Some of the tales in this collection hit hard, and others leave the reader scratching her or his head. A few hit like an abrupt punchline. Whatever the tone, most stories are about war, some are about tragedy, and all are a little strange.

Through every story here, there is an element of the sudden and the unexpected. Matador, for example, tells a story from a young man’s perspective, of his uncle whose dream was always to be a matador, and so he wears a matador uniform every day to his job at a slaughterhouse.

As the story goes on, he dies three times. It’s a story which will leave you feeling confused, amused, and a good amount of pity.
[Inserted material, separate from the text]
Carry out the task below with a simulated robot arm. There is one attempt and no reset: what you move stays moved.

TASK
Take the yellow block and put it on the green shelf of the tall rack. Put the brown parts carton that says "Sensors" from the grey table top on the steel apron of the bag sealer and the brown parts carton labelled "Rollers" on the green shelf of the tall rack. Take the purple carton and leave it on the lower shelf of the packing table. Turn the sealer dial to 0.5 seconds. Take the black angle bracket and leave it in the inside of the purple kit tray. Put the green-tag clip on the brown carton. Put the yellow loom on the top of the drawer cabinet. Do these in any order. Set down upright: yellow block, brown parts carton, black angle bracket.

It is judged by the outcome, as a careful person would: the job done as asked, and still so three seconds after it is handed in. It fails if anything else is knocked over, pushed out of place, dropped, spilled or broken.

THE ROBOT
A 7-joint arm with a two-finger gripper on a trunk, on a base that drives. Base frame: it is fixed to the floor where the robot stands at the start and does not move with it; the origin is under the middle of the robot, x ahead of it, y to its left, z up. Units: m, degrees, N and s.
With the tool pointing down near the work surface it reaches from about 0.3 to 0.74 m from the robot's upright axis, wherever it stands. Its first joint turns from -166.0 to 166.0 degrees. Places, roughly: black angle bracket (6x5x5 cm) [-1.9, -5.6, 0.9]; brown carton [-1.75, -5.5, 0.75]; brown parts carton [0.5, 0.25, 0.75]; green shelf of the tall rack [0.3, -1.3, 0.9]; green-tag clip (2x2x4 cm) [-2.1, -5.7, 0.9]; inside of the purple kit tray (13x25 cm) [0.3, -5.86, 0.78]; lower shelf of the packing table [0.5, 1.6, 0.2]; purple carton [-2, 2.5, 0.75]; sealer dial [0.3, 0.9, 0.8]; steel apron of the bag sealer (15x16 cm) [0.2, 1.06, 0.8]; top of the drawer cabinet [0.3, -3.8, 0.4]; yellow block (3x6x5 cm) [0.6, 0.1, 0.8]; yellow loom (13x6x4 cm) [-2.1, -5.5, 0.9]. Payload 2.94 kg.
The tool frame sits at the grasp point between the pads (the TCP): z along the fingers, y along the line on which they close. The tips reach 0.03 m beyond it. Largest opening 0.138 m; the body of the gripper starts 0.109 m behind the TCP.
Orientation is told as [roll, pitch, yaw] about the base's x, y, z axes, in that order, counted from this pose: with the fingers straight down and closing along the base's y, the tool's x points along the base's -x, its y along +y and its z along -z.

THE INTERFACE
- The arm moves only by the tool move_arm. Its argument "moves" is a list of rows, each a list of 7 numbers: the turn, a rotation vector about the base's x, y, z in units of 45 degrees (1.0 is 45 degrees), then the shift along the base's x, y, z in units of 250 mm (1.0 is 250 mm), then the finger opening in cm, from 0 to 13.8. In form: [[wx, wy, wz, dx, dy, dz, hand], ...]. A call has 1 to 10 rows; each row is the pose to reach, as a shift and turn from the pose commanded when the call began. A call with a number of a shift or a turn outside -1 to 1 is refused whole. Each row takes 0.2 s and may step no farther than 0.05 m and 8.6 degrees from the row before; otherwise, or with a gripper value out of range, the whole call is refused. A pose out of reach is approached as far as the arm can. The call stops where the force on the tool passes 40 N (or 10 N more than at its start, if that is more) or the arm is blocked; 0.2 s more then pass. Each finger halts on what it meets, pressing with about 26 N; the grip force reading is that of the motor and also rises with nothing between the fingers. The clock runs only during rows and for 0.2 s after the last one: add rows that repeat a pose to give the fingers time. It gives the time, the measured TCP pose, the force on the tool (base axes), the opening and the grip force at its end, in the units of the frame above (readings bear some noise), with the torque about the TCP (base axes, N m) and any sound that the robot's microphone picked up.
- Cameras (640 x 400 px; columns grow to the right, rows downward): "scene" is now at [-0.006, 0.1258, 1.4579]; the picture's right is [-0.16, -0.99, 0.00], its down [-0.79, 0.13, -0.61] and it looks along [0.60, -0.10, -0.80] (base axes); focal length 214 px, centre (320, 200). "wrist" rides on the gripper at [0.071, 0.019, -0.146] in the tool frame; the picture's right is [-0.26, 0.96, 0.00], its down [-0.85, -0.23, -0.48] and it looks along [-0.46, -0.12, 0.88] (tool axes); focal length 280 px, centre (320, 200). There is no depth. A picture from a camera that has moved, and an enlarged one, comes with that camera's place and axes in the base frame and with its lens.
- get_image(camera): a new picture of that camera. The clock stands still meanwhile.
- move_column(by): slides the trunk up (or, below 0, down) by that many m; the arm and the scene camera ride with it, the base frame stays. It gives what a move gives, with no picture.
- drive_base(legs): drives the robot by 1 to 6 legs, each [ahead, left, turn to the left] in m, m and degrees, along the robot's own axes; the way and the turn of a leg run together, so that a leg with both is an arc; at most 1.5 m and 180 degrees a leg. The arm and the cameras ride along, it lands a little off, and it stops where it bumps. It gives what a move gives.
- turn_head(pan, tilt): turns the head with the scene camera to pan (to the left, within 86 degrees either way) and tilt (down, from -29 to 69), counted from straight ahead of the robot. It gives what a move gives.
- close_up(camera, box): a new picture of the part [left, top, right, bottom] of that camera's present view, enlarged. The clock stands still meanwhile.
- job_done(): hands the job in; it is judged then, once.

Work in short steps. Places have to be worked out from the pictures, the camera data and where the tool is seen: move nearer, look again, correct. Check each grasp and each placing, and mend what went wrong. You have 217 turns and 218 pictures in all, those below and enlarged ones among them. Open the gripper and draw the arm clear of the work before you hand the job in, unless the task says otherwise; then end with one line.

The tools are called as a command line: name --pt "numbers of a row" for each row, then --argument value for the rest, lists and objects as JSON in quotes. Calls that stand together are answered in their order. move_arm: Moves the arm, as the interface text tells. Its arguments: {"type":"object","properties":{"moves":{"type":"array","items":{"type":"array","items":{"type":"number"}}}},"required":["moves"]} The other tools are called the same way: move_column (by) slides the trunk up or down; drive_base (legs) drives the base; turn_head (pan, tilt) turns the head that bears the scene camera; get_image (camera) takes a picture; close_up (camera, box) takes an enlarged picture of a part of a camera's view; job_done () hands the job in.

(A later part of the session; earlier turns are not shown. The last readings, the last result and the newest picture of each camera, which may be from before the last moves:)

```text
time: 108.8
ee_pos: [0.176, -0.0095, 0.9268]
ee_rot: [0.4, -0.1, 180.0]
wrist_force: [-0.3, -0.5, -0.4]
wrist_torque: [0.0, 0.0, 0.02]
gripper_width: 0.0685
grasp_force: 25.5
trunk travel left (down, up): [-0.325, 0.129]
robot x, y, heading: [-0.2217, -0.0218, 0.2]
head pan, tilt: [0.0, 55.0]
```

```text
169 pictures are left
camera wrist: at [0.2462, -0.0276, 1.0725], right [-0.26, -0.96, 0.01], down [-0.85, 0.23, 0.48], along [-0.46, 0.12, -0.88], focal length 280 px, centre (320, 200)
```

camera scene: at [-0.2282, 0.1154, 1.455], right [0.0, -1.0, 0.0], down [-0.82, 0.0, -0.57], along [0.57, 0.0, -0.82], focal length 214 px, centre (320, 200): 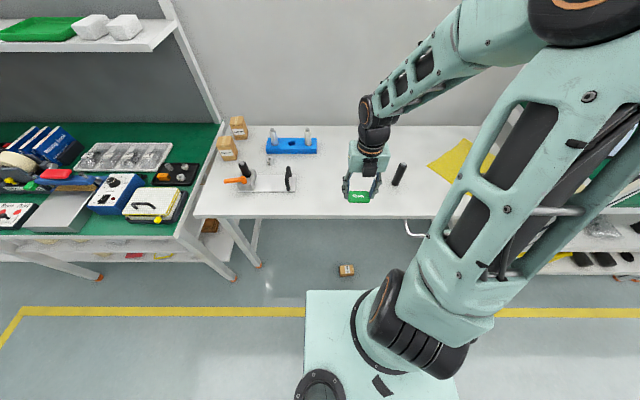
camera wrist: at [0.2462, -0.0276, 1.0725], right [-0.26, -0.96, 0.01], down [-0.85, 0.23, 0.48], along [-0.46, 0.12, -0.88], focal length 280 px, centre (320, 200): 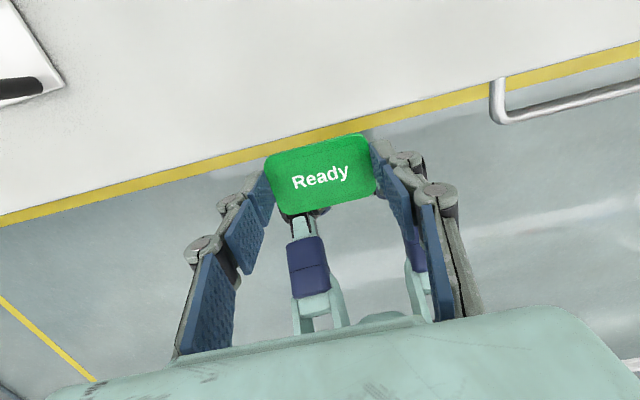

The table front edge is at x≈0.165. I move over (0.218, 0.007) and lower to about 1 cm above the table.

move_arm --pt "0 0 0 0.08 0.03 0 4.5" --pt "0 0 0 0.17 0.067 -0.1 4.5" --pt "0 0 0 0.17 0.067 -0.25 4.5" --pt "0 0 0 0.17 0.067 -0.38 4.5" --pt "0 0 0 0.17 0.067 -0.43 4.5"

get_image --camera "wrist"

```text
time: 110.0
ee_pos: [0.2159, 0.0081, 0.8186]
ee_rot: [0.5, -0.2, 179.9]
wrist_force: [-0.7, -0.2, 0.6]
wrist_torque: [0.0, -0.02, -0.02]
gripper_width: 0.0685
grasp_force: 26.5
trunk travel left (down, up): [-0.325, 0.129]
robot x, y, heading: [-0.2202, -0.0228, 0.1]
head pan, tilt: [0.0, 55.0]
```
Likewise, Portion of Jam begins as a sweet tale of a father amusing his child and ends with a form of tragedy that hits with the kind of unsettling gravity that leaves you winded.

Mazen Maarouf knows your soul. He knows the souls of strangers, and how those souls interplay. He knows what you are capable of in your brightest and your darkest of moments. 

He doesn’t underestimate or overestimate anyone. He also knows that life cannot be accurately explained and examined with simple methods, and that often we have to look at life through a prism which distorts and confuses us, in order to see the truth behind the ordinary.

To have this much empathy must be truly difficult, but if it leads to art of the calibre found in this book of Arabic short stories then we must be grateful.